The weather warms up, daffodils emerge and for financial advisors their focus is on end of year tax planning ahead of the financial year end. This year is no different despite the looming culmination (possibly) to the Brexit saga. Therefore, investors and savers should be sure that they have made the most of their tax allowances ahead of 5 April, and for most people this will mean using their ISA allowance.
Any investor knows they should save into an ISA, but not all do. Even if we do, many of us will do so using cash ISAs. This is an excellent first step, but after a decade of historically low interest rates is this the most prudent way to treat your savings? A quick scan of the best cash ISA deals available at the moment have few that are in excess of 2% interest rates. Of course, with a cash ISA you get certainty that you will not lose capital. However, it is important to consider the impact of inflation. Depending on how you measure it, inflation is running at somewhere between 1.8% and 2.5%. To ISA savers this means that if your pot grew by 2% over the course of the year, so too did the cost of living. Therefore in real terms your savings have not moved, and may have effectively shrunk. These meagre returns can be further eroded if the original interest rate offered was a teaser rate, and you may discover that the interest being paid has fallen significantly below 1%.

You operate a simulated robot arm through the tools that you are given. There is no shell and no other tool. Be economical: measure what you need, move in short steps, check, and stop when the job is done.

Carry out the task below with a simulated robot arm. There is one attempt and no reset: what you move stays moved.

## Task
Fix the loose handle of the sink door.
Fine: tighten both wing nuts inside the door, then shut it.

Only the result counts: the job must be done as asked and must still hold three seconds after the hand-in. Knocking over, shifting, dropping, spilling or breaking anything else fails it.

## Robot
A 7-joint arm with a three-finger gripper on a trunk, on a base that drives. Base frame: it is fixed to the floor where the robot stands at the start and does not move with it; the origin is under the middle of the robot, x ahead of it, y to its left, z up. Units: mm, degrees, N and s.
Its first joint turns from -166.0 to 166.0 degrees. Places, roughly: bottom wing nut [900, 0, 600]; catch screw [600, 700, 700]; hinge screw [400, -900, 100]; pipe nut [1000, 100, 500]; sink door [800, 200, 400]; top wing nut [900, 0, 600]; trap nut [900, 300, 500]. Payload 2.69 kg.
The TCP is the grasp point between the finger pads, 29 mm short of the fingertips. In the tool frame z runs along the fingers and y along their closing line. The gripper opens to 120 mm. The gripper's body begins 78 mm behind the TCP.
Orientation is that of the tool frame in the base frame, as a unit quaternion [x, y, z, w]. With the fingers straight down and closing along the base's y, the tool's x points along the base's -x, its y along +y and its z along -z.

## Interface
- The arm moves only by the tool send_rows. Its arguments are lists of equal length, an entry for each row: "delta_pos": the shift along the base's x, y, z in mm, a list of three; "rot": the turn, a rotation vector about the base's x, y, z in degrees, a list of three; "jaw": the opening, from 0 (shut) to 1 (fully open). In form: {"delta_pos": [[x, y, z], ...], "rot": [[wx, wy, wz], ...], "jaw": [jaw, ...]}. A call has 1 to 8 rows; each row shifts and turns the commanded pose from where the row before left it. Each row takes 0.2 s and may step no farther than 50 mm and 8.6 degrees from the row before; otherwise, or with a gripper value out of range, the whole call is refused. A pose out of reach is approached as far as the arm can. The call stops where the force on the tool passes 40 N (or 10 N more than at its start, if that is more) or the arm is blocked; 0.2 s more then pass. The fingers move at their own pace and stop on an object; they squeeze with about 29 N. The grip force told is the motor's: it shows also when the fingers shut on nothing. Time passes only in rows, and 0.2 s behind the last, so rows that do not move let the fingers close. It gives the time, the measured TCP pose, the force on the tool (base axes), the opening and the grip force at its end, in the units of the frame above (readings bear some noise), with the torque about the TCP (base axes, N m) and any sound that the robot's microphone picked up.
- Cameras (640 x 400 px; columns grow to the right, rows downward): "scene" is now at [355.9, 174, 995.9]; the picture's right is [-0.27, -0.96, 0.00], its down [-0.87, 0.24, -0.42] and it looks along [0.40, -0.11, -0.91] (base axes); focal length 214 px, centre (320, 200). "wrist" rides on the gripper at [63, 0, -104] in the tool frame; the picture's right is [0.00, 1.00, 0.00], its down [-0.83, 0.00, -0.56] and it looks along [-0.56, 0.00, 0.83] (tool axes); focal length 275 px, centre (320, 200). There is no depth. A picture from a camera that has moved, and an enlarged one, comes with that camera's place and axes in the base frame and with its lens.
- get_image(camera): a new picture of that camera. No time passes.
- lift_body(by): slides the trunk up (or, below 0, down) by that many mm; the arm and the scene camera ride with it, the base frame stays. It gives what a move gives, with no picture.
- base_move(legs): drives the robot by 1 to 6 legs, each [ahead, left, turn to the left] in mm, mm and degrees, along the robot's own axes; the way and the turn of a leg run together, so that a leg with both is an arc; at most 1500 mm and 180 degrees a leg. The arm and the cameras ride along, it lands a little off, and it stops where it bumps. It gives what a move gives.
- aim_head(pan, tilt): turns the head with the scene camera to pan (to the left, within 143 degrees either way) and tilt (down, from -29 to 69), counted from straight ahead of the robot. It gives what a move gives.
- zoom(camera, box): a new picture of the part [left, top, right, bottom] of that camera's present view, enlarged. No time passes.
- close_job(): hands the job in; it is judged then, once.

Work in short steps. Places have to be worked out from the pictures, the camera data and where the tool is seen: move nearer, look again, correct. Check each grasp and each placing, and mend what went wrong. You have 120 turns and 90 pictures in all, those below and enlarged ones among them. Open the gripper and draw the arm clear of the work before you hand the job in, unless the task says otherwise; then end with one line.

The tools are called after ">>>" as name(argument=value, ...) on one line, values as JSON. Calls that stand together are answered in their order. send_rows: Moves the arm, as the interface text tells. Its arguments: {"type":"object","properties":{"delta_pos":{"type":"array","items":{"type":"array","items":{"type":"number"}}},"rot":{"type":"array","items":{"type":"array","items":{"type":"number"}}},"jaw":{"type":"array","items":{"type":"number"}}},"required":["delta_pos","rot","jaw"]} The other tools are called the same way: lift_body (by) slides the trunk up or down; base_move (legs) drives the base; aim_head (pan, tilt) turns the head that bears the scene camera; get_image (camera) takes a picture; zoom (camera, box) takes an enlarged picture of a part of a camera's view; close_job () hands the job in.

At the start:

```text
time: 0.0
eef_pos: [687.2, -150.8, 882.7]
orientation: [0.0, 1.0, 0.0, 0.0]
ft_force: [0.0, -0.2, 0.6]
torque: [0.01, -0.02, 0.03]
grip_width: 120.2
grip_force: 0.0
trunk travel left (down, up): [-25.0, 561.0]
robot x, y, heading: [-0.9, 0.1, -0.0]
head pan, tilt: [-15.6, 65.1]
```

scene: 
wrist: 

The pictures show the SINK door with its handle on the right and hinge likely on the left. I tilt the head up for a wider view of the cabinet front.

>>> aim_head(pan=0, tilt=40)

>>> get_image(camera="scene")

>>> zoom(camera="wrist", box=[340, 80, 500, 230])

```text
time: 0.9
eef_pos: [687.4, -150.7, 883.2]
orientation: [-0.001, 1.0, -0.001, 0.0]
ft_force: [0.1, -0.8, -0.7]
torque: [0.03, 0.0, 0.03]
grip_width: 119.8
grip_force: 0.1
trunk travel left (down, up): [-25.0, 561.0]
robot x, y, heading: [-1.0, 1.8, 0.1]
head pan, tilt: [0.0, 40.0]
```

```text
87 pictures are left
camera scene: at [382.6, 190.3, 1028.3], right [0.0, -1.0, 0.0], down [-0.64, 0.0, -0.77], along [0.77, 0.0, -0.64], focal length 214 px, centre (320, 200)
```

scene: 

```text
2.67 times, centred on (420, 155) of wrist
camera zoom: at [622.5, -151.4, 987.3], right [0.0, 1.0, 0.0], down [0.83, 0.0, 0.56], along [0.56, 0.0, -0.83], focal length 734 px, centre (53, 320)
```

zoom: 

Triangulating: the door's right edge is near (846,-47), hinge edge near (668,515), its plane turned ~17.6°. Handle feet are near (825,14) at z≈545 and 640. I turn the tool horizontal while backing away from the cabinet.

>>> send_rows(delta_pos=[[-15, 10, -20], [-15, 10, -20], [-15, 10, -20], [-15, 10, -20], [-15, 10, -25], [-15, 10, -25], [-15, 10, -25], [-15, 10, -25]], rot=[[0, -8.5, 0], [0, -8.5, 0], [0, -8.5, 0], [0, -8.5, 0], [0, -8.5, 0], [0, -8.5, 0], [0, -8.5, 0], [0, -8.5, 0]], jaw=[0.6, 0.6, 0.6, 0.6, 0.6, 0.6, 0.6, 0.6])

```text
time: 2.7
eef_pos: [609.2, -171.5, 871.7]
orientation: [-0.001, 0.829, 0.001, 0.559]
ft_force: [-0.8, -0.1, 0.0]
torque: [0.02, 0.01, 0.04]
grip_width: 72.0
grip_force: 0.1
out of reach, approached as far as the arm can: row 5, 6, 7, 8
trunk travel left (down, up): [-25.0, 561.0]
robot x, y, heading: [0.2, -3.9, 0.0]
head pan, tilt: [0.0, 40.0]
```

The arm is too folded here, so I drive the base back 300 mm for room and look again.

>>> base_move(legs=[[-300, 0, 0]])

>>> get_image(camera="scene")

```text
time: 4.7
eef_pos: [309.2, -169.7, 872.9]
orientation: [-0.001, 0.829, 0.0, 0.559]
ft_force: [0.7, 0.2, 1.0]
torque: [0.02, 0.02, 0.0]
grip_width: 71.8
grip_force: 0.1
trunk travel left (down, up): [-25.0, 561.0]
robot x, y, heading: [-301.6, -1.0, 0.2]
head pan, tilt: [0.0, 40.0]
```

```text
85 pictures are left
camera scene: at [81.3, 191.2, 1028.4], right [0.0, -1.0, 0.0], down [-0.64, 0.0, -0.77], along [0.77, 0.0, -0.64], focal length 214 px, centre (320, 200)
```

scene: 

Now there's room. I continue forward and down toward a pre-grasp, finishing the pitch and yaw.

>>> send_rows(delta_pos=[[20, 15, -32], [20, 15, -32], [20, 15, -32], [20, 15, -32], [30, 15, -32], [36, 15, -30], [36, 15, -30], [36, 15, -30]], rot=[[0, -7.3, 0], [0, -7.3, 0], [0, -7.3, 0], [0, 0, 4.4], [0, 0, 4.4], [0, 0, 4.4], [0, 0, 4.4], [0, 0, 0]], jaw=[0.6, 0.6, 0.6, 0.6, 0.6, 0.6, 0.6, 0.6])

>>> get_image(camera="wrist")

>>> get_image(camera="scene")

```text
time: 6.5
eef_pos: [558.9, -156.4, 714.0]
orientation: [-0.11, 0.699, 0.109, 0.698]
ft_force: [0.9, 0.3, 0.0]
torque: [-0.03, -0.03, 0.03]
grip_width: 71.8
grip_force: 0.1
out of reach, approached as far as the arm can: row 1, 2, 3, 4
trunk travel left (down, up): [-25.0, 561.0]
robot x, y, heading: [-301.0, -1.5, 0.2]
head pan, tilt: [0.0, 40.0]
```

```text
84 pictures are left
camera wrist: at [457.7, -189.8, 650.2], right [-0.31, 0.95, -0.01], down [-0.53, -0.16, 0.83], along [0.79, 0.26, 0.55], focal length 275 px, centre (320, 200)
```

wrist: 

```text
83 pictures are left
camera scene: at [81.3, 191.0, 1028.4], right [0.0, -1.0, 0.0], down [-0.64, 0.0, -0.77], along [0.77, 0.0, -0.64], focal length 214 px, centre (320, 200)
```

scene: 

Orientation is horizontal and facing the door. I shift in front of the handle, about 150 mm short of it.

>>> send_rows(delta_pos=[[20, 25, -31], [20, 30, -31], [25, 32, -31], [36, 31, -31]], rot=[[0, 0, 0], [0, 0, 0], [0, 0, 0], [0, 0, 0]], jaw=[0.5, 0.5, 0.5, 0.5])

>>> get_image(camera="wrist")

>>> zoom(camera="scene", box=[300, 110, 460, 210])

The alternative is investing in a 'stocks and shares' ISA. Obviously investing in the stock market brings with it an added level of risk, and the value of the investments in the ISA can fall, as well as rise. But the historical data shows that if you are intending to invest money for a long enough period of time to withstand inevitable falls in the market, then the benefits of the stock market has far outweighed the returns from cash. The charts below show the change in value of £1,000 invested in UK stocks, a UK bank account or left under the mattress since 1989, after adjusting for inflation. It shows that £1,000 invested in the FTSE All-Share, with dividends reinvested, would be worth £5,683, an annual growth rate of 11.2%. Meanwhile, the UK bank account would be worth £1,011, annual growth of 0.03%. The cash under the mattress would have lost half of its purchasing power and be worth £467.
Despite this the amount of money put into cash ISAs is more than double that put into 'stocks and shares'. This perhaps reflects the impact that the Financial Crisis (and the dotcom crash) has had on people's attitudes to investing in the stock market. This is understandable as investing in the stock market is not without risks. But if one takes a sensible and considered approach, with a well-diversified portfolio and if you are able to take a long term approach that allows a recovery in the event of an economic downturn, then the stock market should not be as daunting as it appears to be.
So as we near the end of March, it may be worthwhile to give your savings a bit of a spring clean. Check what the current rate of interest is on your cash ISAs and consider whether the stock market may be a better option in the long run.